Obligations, responsibilities and requirements
- Drivers are legally obligated to tell their employers if their journey requires them to exceed permitted fatigue management obligations under current legislation.
- It is an offence for an employer or any person to cause or permit a breach of legislation, and they may be guilty of an offence, not just the driver.
- It is a requirement to ensure that drivers provide copies of their work diary records to their operator or record keeper within 21 days. The maximum penalty for failing to comply is in excess of $1500.
- It is a requirement to ensure that operators obtain copies of a driver’s work diary records and keep them for 3 years. The maximum penalty for failing to comply is in excess of $8000.
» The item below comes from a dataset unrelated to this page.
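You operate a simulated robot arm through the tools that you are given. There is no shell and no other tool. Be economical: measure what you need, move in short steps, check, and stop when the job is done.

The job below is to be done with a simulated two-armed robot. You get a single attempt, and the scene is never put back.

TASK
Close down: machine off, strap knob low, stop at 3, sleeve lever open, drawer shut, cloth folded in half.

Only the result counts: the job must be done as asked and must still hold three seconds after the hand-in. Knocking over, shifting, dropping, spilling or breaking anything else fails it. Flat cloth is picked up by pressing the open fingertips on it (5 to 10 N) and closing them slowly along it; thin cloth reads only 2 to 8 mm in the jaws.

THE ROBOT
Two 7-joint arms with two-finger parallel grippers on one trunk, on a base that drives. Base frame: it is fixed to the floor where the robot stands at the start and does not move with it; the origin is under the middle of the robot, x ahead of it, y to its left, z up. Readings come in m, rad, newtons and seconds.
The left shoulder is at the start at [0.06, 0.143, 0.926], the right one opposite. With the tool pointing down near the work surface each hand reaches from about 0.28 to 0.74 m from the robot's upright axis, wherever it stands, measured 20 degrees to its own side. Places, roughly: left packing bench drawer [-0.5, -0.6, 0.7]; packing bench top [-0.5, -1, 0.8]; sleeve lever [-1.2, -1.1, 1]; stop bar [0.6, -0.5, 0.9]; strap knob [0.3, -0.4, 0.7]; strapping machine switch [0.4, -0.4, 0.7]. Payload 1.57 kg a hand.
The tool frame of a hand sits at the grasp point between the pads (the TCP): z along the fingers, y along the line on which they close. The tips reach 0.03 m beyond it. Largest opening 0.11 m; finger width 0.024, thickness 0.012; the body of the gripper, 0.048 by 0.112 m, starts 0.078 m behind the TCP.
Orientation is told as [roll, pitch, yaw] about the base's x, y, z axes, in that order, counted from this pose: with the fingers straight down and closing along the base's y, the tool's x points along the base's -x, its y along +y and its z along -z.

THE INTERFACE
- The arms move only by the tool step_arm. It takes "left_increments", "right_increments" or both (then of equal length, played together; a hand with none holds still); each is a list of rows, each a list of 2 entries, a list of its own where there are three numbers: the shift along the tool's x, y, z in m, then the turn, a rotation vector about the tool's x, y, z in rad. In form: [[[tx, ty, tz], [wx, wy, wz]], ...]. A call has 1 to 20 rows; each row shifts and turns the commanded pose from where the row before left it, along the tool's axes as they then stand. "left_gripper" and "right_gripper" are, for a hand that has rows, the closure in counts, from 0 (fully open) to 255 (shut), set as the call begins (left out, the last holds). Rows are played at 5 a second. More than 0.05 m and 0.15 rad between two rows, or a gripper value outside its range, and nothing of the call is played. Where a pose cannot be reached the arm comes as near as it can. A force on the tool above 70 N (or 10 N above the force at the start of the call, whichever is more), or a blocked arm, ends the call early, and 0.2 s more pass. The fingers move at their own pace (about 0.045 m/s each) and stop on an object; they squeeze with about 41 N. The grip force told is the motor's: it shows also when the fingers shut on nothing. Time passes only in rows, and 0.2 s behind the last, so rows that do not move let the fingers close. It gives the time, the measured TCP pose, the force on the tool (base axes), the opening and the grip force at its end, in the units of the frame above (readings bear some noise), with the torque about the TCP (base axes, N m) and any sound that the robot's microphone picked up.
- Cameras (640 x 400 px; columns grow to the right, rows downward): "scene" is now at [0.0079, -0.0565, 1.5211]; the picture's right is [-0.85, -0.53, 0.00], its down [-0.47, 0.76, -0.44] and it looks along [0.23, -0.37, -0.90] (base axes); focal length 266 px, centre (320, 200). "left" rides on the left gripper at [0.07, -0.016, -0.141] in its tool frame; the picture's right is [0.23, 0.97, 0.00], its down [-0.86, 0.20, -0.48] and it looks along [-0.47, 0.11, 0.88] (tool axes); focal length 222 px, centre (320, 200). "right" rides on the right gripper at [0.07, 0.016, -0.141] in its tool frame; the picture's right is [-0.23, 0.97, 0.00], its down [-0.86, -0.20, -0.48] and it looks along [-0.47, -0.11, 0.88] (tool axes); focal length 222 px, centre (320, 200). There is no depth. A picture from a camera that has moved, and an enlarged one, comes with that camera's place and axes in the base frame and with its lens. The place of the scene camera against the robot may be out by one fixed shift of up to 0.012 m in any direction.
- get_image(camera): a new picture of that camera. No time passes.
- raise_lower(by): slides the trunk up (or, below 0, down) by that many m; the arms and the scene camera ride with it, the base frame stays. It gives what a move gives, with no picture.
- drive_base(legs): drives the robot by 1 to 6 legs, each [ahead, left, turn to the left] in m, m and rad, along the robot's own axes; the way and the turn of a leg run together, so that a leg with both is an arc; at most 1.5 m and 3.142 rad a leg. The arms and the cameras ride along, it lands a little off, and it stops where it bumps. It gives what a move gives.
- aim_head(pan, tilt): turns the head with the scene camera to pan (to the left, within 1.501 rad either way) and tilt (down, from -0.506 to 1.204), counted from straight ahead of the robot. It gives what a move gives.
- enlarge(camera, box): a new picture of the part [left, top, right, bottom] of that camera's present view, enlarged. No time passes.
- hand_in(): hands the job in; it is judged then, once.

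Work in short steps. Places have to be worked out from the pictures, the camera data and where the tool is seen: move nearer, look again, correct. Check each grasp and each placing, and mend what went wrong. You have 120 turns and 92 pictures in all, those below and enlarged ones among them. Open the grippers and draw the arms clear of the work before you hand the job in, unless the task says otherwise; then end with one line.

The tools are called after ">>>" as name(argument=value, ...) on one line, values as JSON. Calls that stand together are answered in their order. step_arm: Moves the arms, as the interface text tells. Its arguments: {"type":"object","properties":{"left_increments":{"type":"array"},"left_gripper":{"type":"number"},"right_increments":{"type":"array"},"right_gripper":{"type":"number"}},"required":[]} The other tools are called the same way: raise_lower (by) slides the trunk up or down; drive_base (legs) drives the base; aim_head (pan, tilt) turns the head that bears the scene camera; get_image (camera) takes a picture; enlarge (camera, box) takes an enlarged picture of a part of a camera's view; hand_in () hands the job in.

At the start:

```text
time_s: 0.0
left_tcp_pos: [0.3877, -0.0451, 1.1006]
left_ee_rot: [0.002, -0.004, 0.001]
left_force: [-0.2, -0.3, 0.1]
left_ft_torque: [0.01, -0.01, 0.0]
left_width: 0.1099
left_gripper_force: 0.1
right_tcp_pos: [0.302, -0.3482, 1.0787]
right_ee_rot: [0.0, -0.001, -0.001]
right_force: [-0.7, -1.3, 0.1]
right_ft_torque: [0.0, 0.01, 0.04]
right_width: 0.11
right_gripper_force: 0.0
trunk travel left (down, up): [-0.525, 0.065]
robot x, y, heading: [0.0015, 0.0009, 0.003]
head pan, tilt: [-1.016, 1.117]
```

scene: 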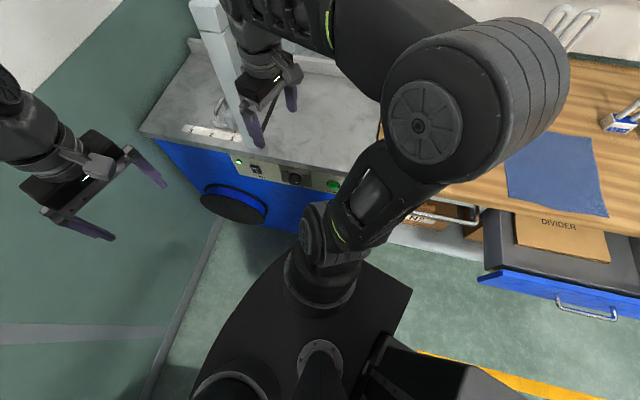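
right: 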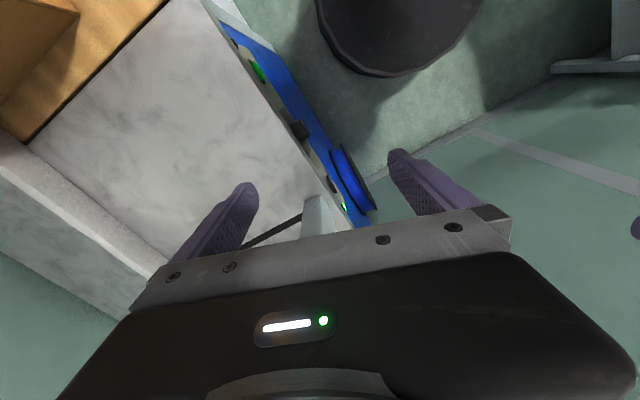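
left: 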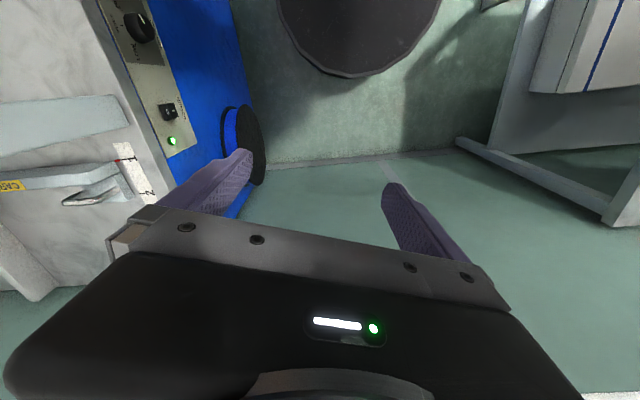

- RMS may issue to an operator a Notice to Produce, including requests for work diary records. The maximum penalty for failing to comply is in excess of $2000.
What is a heavy vehicle?
A heavy vehicle is defined as a motor vehicle or trailer that has a GVM greater than 4.5 tonnes, and includes: a special purpose vehicle that has such a GVM, and a passenger-carrying vehicle that has such a GVM.
What speed limit applies to heavy vehicles?
The maximum speed limit for a heavy vehicle in NSW is 100 km/h.